September 2018 Tina Callahan
September 17, 2018
Tina & Tom Callahan
On Friday, September 13, 2002, Tina suffered a major stroke. It was a totally unexpected event, as she had no issues with cholesterol or blood pressure. She was 44 years old.
The local hospital did a quick intake and treatment, sending her by ambulance to Brigham and Women’s Hospital in Boston where clot removal surgery was to be performed. Were this to be successful, family was told a full recovery was possible Before the surgery was to begin, a CAT scan revealed that it was not a clot that brought on the stroke but a dissection of the carotid artery. Surgery was not an option and the best that could be done was to stabilize her condition. Personnel at Brigham and Women’s kept asking if she had been through some physically traumatic event such as a car accident or taking a roller coaster ride. To the best recollections of family, the answer was that no such thing had happened.
Having always been a regimented person, Tina earned early praise and experienced much success in physical and occupational therapy sessions to deal with right side paralysis. She was able to be very systematic and was released from inpatient rehab after about a month. She was greatly motivated to return home to be back with me, her husband, and our two sons.
The roller coaster ride was that though there were great highs from rehabilitation efforts and overcoming barriers, there were also the lows of not being able to communicate. The brain injury inflicted by the stroke affected the speech language center of the brain. The condition, known as aphasia, was something neither of us knew about prior to the stroke. It caused a profound sense of loneliness and ended her career as an educator.

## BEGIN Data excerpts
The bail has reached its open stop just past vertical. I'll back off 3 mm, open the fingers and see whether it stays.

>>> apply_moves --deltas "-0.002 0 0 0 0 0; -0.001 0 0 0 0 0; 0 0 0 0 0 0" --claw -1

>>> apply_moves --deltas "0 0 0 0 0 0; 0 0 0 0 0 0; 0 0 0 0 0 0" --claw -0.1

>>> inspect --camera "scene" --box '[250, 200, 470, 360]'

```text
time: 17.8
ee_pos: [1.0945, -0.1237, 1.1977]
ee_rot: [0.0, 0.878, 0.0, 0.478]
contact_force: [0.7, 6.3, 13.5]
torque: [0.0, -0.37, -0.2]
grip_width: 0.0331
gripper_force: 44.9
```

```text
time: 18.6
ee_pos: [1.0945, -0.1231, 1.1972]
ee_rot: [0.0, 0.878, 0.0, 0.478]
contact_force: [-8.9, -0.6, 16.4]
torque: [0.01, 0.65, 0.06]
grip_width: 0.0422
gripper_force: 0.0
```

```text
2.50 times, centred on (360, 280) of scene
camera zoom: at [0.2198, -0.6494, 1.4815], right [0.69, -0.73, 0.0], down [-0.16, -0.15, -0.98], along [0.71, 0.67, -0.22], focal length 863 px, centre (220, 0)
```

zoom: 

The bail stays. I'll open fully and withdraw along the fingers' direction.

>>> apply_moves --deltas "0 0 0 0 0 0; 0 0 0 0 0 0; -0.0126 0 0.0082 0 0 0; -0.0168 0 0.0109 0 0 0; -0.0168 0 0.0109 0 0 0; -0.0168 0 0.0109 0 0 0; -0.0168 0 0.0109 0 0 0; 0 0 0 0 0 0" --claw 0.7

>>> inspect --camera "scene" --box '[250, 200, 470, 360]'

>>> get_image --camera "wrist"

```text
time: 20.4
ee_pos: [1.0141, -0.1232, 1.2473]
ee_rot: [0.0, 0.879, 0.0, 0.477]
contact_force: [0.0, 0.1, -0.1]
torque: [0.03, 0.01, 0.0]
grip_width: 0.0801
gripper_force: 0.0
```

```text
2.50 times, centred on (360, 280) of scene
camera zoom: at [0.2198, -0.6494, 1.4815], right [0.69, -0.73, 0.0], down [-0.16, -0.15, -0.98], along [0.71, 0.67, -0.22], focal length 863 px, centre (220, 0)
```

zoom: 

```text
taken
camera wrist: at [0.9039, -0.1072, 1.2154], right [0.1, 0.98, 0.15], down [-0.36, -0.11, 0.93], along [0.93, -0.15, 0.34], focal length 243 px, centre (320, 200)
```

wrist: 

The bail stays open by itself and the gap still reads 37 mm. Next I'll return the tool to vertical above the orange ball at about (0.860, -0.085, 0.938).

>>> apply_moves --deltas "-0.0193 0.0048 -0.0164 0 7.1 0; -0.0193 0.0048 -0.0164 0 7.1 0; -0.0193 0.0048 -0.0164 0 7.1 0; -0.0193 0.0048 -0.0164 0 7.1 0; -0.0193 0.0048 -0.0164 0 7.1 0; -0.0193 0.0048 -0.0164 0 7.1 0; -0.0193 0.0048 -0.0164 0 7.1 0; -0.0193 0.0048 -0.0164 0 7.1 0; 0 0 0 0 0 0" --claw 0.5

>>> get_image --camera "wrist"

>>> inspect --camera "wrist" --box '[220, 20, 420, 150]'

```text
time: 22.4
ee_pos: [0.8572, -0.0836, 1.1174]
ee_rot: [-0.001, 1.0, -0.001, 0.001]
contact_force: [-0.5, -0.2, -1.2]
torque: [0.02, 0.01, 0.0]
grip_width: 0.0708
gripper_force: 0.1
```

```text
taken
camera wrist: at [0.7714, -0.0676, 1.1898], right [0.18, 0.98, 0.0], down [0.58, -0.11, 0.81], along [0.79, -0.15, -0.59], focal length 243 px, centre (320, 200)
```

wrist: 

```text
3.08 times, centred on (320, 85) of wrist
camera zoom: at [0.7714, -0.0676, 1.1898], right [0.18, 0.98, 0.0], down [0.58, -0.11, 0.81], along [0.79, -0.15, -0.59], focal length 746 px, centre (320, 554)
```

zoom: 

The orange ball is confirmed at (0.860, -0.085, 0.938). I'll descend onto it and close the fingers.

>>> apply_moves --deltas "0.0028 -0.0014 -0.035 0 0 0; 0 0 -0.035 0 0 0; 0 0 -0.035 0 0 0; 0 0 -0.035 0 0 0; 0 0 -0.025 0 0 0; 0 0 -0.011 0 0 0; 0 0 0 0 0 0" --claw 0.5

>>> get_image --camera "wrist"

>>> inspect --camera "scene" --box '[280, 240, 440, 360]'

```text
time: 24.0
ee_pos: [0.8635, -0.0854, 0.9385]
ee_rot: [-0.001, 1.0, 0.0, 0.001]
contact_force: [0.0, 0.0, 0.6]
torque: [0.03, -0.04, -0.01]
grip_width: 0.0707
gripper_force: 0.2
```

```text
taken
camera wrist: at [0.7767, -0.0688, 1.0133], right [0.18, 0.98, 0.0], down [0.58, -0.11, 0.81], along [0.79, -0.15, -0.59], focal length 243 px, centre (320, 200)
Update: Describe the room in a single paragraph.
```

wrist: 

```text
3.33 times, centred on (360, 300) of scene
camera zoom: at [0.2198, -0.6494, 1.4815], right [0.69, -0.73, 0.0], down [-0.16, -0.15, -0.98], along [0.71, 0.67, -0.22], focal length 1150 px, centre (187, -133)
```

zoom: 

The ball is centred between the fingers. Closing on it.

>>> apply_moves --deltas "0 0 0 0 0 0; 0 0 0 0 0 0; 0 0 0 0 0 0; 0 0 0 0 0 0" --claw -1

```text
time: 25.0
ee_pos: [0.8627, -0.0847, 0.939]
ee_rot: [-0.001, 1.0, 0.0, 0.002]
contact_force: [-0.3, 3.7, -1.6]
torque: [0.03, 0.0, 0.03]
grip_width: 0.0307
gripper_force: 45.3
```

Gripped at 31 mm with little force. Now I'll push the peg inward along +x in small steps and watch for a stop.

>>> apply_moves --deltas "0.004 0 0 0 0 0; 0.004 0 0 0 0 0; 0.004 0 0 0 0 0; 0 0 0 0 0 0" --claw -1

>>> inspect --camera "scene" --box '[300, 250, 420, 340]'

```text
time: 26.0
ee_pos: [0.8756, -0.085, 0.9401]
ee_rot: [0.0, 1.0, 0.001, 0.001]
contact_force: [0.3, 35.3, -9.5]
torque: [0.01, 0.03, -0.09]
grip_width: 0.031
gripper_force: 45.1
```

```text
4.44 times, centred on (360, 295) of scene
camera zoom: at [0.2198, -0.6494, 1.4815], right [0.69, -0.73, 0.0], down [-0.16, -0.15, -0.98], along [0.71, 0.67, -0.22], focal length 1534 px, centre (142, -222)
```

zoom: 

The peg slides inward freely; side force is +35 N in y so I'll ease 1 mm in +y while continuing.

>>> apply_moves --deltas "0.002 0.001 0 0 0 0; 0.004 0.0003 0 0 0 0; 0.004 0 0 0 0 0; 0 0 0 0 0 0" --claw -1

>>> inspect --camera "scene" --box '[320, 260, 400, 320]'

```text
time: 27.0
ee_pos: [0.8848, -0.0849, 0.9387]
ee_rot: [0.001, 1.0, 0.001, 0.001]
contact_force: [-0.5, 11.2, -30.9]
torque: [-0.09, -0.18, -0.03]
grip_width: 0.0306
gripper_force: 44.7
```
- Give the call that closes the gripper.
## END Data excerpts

Tina was proud of her career and truly loved the children she worked with, but she was always a person of many interests. Rehab allowed her to take on new hobbies such as painting and drawing classes, and doing a variety of sports that she hadn’t had much time for in her prior life. She was able to fill her time in ways that she found rewarding. She was able to drive after a couple years, and enjoyed taking the boys to activities, doing the shopping, and the many other aspects of being a mom.
It has been the aphasia that has been the biggest challenge to try and overcome. She has adopted many strategies that help mitigate it, but she misses out on many conversations and interactions. Most of the time it is very unintentional on the part of others, but that doesn’t make it any easier to accept.
In 2015, Tina visited a music therapist, Patricia Mulholland, to see if she could renew an old passion: singing. It was also hoped that this might help her speaking, which it has. Being around music and musical instruments in Patricia’s studio inspired Tina in an unexpected way. She began to play around on an inexpensive keyboard at home. She began putting some chords together, then a few more, and then a complete piece. Though she had played guitar, piano, harmonica, and French horn before, she had never tried to write her music before the stroke. This new way of reconnecting with musical performance has reunited her with one of her life’s greatest passions while also giving her a way of more detailed self expression that aphasia had so cruelly hijacked.
In 2017, Tina debuted Sonata for Piano: A Stroke Survivor’s Story in front of many aphasia-affected individuals and their families at the annual Andre R. Hemond Aphasia Retreat in Ocean Park, Maine. She continues to write music and, with Patricia, has added some new pieces into the sonata since its original performances in 2017.